The Rocky Mountain Outlook published a story and photo Sunday morning that raised concerns that it was insensitive and disrespectful, generated discussion on the need for increased public safety and left many questions on why it was posted.
The photo shows a tarp, four cones surrounding it and an RCMP vehicle. It is jarring and shows the realistic outcome of safety threats by the highway each and every day in the Bow Valley.
But, why use it? Why not a photo of the RCMP vehicle or an RCMP logo?
Newsrooms have constant discussions on ethical issues. Those talks range from asking what is the journalistic purpose, is it relevant, is it too graphic, what are professional ethical guidelines, who is the audience, is it in the greater public interest and many more.

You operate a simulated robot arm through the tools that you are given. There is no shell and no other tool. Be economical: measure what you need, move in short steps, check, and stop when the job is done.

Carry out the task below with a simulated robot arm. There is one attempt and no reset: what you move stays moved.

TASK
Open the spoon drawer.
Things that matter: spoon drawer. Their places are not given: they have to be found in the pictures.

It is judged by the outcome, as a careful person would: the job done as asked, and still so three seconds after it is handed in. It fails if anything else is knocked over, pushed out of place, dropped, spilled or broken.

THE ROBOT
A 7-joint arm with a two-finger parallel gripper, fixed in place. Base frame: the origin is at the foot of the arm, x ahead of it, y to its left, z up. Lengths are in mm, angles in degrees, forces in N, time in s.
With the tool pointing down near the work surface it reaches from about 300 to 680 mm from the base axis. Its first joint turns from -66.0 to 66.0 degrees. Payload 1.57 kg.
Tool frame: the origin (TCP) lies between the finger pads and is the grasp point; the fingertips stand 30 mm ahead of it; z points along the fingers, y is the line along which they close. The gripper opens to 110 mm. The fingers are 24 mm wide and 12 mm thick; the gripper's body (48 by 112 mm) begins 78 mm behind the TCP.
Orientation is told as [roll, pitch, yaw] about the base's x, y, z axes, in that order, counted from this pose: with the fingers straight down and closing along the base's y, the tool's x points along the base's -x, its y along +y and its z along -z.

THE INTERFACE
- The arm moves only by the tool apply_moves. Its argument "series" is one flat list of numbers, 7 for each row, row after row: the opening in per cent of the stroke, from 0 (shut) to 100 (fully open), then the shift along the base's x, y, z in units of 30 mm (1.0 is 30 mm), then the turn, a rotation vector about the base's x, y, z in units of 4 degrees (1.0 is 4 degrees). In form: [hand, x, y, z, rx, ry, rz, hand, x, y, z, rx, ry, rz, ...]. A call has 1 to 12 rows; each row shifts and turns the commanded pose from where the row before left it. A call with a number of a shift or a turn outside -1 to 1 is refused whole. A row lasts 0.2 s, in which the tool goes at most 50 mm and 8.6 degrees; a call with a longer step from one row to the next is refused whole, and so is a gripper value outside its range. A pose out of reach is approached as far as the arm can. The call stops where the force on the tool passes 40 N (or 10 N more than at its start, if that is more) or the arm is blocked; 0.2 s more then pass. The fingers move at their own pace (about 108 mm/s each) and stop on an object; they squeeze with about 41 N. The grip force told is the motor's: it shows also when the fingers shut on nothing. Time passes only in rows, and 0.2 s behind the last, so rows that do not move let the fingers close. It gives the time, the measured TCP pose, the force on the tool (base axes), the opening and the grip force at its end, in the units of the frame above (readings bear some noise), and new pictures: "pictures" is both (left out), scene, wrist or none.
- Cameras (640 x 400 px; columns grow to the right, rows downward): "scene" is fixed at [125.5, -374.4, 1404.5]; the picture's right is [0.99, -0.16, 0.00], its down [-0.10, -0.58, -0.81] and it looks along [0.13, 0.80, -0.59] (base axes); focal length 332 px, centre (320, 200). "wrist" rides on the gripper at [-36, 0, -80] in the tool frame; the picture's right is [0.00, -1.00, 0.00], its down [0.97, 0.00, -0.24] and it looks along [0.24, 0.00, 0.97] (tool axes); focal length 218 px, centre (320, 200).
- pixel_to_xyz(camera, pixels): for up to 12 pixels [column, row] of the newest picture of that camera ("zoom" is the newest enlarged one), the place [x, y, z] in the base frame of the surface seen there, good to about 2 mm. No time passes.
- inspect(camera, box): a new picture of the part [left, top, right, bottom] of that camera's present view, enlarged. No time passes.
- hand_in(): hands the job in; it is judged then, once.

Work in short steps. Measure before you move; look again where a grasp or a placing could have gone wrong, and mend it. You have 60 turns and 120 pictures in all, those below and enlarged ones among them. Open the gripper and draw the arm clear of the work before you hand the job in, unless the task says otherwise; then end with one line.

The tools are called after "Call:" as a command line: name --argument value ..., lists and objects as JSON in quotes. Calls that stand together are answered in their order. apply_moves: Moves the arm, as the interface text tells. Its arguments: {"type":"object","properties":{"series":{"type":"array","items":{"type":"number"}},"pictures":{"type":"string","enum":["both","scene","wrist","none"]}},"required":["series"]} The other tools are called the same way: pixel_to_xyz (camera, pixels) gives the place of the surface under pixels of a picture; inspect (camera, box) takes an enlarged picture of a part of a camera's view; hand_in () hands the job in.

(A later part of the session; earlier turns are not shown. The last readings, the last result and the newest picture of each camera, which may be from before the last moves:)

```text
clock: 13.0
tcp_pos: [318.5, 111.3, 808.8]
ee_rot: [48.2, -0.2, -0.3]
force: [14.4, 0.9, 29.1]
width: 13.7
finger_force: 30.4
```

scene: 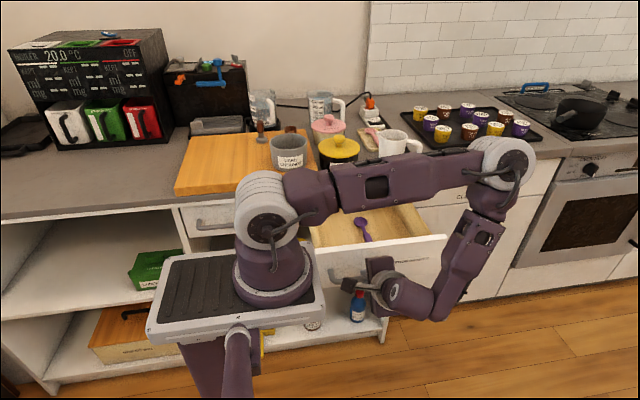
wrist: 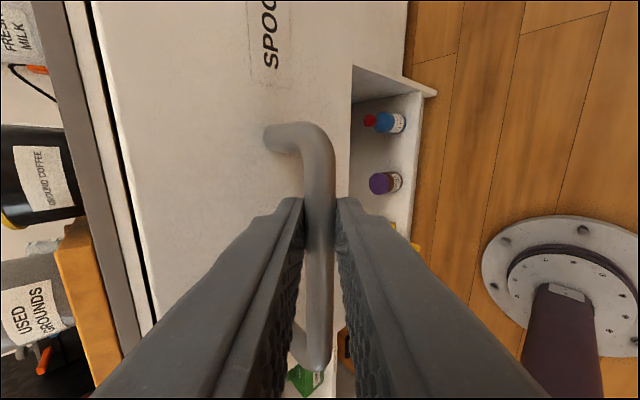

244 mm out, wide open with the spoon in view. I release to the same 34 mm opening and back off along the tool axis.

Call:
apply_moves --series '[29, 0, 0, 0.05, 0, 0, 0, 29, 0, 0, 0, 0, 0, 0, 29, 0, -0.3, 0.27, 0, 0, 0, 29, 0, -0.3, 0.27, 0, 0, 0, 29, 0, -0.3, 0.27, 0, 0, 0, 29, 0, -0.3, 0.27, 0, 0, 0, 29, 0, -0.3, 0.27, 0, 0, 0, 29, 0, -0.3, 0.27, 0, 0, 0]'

To answer those questions involves discussions with people in and out of the journalism field. As a newsroom, we discussed the photo Sunday morning before publishing, Sunday evening, Monday morning, but also throughout Tuesday and Wednesday. We regularly discussed the photo internally and externally during the week and will likely continue to do so in the months and years to come.

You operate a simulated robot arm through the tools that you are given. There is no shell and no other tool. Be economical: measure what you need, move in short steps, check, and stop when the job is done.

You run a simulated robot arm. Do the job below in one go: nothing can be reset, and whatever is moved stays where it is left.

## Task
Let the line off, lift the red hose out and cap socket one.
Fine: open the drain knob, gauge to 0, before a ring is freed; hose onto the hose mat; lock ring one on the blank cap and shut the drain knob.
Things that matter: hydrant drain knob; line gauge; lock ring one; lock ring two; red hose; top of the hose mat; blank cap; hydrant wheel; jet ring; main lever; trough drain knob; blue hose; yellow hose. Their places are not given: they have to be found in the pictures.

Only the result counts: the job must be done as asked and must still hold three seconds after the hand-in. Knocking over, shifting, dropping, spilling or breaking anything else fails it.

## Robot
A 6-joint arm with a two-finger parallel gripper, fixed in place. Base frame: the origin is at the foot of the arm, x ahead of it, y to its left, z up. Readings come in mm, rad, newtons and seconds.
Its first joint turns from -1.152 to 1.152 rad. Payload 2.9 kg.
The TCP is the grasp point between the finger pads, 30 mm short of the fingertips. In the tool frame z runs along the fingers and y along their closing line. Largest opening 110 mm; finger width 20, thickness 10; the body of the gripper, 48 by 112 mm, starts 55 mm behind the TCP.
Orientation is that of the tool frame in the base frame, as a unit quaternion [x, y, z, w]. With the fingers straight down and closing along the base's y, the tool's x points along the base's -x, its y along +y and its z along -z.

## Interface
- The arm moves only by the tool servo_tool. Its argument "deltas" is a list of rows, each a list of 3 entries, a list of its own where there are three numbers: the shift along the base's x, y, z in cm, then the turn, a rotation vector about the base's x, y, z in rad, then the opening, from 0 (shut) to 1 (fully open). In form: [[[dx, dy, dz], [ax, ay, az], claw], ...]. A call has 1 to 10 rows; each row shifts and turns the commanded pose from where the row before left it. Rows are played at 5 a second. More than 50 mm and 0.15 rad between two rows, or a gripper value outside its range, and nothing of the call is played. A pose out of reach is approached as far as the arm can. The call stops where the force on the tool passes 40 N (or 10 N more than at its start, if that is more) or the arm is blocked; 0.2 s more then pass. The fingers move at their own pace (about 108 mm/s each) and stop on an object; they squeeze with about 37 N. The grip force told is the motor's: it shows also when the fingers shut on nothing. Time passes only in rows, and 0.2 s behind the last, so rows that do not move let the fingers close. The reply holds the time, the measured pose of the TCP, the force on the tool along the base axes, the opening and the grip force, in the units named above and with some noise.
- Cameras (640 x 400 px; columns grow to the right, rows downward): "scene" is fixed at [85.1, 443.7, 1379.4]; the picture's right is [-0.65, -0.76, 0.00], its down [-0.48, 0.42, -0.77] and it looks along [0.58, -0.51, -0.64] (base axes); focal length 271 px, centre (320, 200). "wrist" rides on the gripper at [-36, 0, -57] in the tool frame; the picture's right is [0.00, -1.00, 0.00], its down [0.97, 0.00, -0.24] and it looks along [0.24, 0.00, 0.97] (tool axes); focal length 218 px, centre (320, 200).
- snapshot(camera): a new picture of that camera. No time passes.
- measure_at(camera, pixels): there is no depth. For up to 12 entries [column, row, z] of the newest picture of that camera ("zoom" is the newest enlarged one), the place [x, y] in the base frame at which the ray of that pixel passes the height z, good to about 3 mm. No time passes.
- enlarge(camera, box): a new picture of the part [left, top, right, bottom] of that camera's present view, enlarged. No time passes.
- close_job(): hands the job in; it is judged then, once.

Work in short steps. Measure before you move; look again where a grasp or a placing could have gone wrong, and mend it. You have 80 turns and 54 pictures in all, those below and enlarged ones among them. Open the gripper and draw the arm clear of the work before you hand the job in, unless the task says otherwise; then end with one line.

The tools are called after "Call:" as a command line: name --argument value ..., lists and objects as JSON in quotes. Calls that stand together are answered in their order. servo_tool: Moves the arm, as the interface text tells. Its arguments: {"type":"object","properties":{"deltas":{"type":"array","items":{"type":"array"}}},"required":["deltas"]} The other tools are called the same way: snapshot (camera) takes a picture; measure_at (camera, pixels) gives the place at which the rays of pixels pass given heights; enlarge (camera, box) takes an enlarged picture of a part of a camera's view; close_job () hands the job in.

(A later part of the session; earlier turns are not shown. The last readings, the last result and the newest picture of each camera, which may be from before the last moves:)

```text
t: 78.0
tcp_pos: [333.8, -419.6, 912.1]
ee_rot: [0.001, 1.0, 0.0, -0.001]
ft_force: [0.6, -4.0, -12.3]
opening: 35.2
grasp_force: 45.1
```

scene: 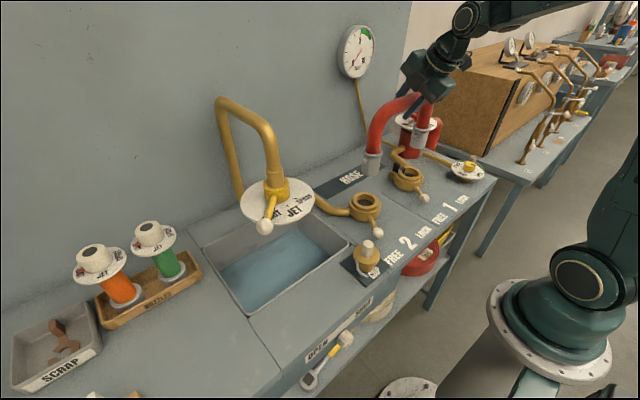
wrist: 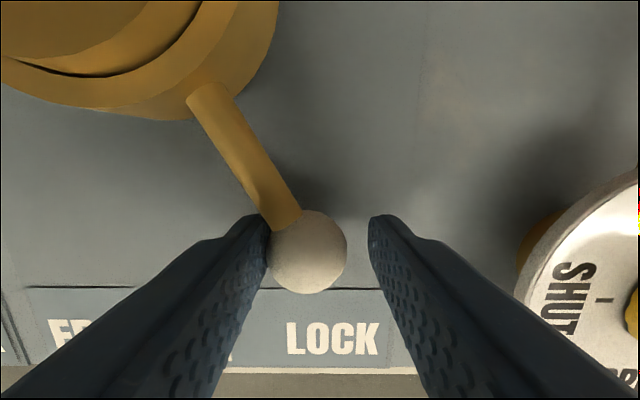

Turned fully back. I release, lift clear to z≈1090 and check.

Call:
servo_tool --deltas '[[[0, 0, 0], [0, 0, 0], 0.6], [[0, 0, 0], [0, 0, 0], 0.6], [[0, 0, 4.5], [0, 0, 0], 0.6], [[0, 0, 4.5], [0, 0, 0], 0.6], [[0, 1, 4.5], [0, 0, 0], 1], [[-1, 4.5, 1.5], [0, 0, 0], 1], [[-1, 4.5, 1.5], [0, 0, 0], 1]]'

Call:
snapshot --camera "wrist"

As editor, I reviewed articles and information on journalism-centric websites such as the Nieman Lab, Poynter, J-Source, examined the Canadian Association of Journalists code of ethics. I also reached out to other editors, professors and journalists, but also people in and out of the industry and in the community.
Any decision, whether made in print or online, is one that should never be taken lightly – and it wasn't.
When something is put in print, it is effectively set in stone. With the digital side, it means it can be shared across the world in a matter of seconds. And because of the international influence of the valley, the readership of the Outlook has a much higher audience across the world than most media outlets.
The job of a journalist is to serve the public interest, help and inform the community-wide discussion, report factual information and tell the news – both good and bad.
It can often mean posting an image such as this. It’s a difficult decision made at the Outlook by previous editors such as in 2011 during a shooting as well as numerous fatal rescues or vehicle collisions in Kananaskis Country and Banff National Park. It’s also hard choices made by regional media in Calgary, nationally and by media across the world.
The photo of two-year-old Syrian refugee Alan Kurdi, images coming daily from Ukraine, nine-year-old Phan Thi Kim Phuc running from her napalmed village in the Vietnam War, the falling man during the Sept. 11, 2001 attacks and countless others have stood the test of time and been used to highlight the harsh reality faced.
What we do has to be looked at through a community-wide lens and while horrifying, it can capture the truth showing the reality of a situation. Many of the photos we publish are ones showing happy moments, but tragically there are moments an image can cause a story to hit home greater than words ever can.
But what happens when it’s a local that people know? Does it change if it’s a tourist visiting the community or a seasonal worker here for less than a year?
The human side should also never be forgotten.
Because of this collision, there’s one less person in our community. It means one less friend, loved one and a bright and promising future that will never be met.
The community is a weakened place because of this.
When the decision was made, it was not done in an unthoughtful manner, but one of great thought and understanding there would be significant pushback. This editorial isn't intended to change anyone's mind since people can come to their own conclusion, but to help in understanding our process.
A former Associated Press journalist now with Vanity Fair – Anthony Breznican – once stated when discussing such photos that when the public is confronted with such images, it forces people to face the horror and find a solution. It’s only then can people have the right to look away.
The inherent risk of safety issues along the Trans-Canada Highway has long been talked about. Whether it’s improving fencing, a pedestrian bridge, or better pedestrianizing the overpass to Harvie Heights, the issues have always been there.
A pedestrian bridge has been discussed for more than 15 years and highway safety for both humans and wildlife has been a consistent priority for decades in the community.
If a person stands at the Benchlands Trail overpass and counts the number of people darting across the highway, it won’t take overly long to get to double digits.
Is a bridge the best path forward or should resources be invested in having sound barrier walls – that also act as physical barriers – constructed on either side of the highway to prevent both humans and wildlife travelling across one of the busiest stretch of highways in Alberta.
A photo can bring another element to the reality of years of community concern and can show the real consequences.
We used a different photo for the follow-up since the story is evolving from the initial collision to now discussion for other safety measures. Unfortunately, it's situations like these that enact change.
For example, a cyclist getting hit in 2007 led to the Legacy Trail construction being expedited; people getting hit crossing the highway near Cougar Creek led to the pedestrian underpass in 2011; and vehicle collisions with animals – mainly the significant one in 2019 – led to the wildlife overpass near Lac Des Arcs starting a few weeks ago.
The public has shown an interest to find answers. It’s up to the community, levels of government and local organizations to come to the table and have difficult discussions to find solutions.
The cost will be high and the discussions difficult, but the loss of human life or lives will always be worth more.